2006年6月30日(金)
【エスタード・デ・サンパウロ紙二十九日】大サンパウロ市圏イタペセリカ・ダ・セーラ市で二十八日早朝、同市未決囚刑務所の刑務官がPCC(州都第一コマンド)グループに殺害された。PCC幹部は組織の配下に刑務官の殺害を指令していることから、サンパウロ州当局は今回の事件もその一環とみて、さらなる襲撃を警戒している。
二十七日にはサンベルナルド・ド・カンポ未決囚刑務所で襲撃未遂があり、軍警は事前に情報をキャッチして、十三人のメンバーを殺害した矢先だった。今回の事件で警察はPCCメンバーの一人を逮捕、残り三人の身許を割り出して行方を追っている。
逮捕された犯人の供述によると、PCC幹部から名指しで被害者を三十日までに殺害するよう指示があり、実行に移したという。何故こういう指示が出されたかの説明はなかった。

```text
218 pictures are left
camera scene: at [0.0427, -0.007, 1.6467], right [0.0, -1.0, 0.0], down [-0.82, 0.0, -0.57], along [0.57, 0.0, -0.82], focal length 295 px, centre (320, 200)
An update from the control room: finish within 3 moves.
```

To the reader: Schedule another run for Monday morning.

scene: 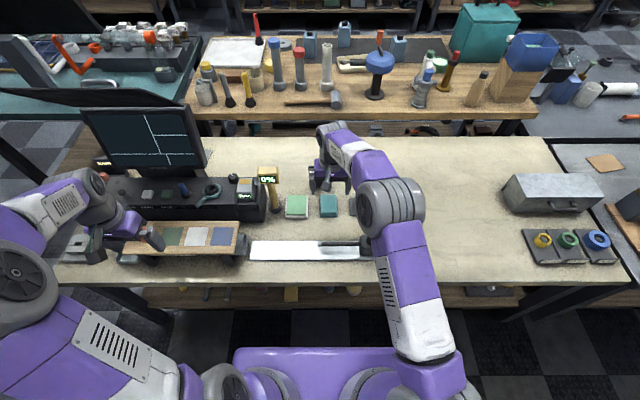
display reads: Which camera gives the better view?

逮捕された犯人は被害者と同じ通りに住んでおり、他の三人とともに被害者が外出する所を拉致し、問答無用で銃弾十発を撃ち込んで即死させた。一味はその後車で逃走した。被害者は刑務所に十年間勤務していた。
この事件を受けて刑務所職員労組は抗議のための二十四時間ストに突入する意向を示している。いっぽうで上院法規委員会は、刑務所職員が銃を携行することを許可する決議を行った。これまでは禁止されていた。
PCCの不穏な動きを捜査しているサンパウロ州検察は二十八日、PCC幹部の弁護士三人を逮捕した。この中には最高幹部の通称マルコーラの弁護士も含まれている。これら弁護士は接見の際に秘かに携帯電話を差し入れたり、外部との連絡の橋渡しをする〃伝書鳩〃の役目を担っていた。
これにより犯罪組織の結成と加担の罪に問われる。当局はPCC幹部が配下のグループ毎に二人のネクタイ(弁護士)を雇って〃伝書鳩〃に仕立てるよう指示していたとの情報を得て、十六人の弁護士の内偵を続けてきた。今回の三人の逮捕はその一角だ。